The Helicon

The Helicon

The Helicon is our intimate 190-seater performance space, designed with a nod to the Greek theatre which Seamus Heaney so loved, and where you can enjoy theatre, music, song, poetry, readings and talks inspired by his life and literature on the traverse stage.

Helicon, a mountain in Greece, is a sacred site in Greek mythology, said to have been favoured by the nine Muses – or inspirational goddesses of the arts – who shared their divine gifts with mortals. It is the location of the Hippocrene spring which, in legend, is a source of poetic inspiration.

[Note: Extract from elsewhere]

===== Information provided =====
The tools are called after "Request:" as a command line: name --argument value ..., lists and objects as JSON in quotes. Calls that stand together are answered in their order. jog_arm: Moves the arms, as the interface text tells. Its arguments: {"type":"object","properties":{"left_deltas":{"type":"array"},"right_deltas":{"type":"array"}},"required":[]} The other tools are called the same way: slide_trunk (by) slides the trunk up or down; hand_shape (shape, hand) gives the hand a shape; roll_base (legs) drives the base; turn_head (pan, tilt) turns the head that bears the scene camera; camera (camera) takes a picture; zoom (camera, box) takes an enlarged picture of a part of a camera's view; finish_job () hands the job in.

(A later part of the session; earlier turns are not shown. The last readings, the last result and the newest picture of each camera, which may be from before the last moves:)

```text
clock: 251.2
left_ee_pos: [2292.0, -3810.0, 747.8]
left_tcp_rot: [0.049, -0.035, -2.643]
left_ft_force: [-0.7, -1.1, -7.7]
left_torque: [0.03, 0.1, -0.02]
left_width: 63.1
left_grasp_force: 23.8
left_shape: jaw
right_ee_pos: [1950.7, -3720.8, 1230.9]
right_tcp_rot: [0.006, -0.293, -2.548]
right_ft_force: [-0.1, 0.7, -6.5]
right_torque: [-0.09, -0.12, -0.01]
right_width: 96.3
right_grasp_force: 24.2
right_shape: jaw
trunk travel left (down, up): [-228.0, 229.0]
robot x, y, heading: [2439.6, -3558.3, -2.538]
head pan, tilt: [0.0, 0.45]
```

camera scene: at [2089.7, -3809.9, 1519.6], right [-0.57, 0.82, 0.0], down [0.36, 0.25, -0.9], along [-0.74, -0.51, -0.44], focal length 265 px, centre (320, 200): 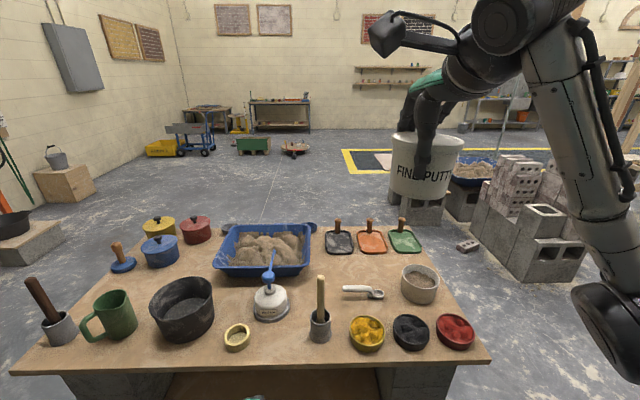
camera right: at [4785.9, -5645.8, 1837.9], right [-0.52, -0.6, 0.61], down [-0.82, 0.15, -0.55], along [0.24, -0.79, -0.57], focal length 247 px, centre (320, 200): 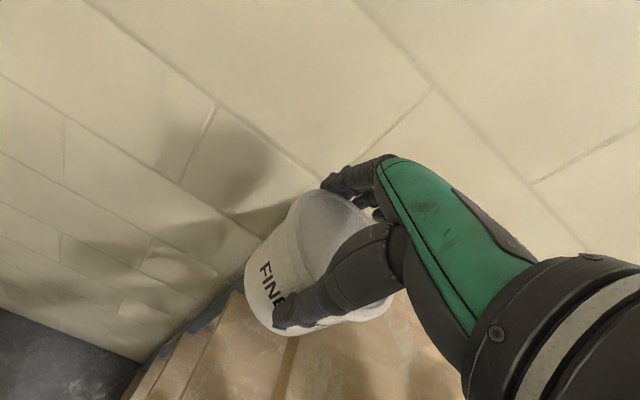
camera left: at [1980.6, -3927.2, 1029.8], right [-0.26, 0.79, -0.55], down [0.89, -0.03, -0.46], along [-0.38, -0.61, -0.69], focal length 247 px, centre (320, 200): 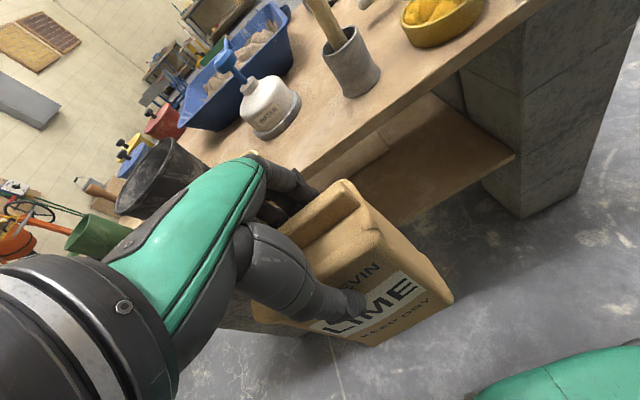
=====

In the poem ‘Personal Helicon’ from Death of a Naturalist, Seamus Heaney talks about his childhood fascination with wells and old pumps, and how, like so many of his childhood experiences and memories, they were a source for his poetic inspiration: becoming his ‘Personal Helicon’.

Personal Helicon
for Michael Longley

As a child, they could not keep me from wells
And old pumps with buckets and windlasses.
I loved the dark drop, the trapped sky, the smells
Of waterweed, fungus and dank moss.

One, in a brickyard, with a rotted board top.
I savoured the rich crash when a bucket
Plummeted down at the end of a rope.
So deep you saw no reflection in it.

A shallow one under a dry stone ditch
Fructified like any aquarium.
When you dragged out long roots from the soft mulch
A white face hovered over the bottom.

Others had echoes, gave back your own call
With a clean new music in it. And one
Was scaresome, for there, out of ferns and tall
Foxgloves, a rat slapped across my reflection.

Now, to pry into roots, to finger slime,
To stare, big-eyed Narcissus, into some spring
Is beneath all adult dignity. I rhyme
To see myself, to set the darkness echoing.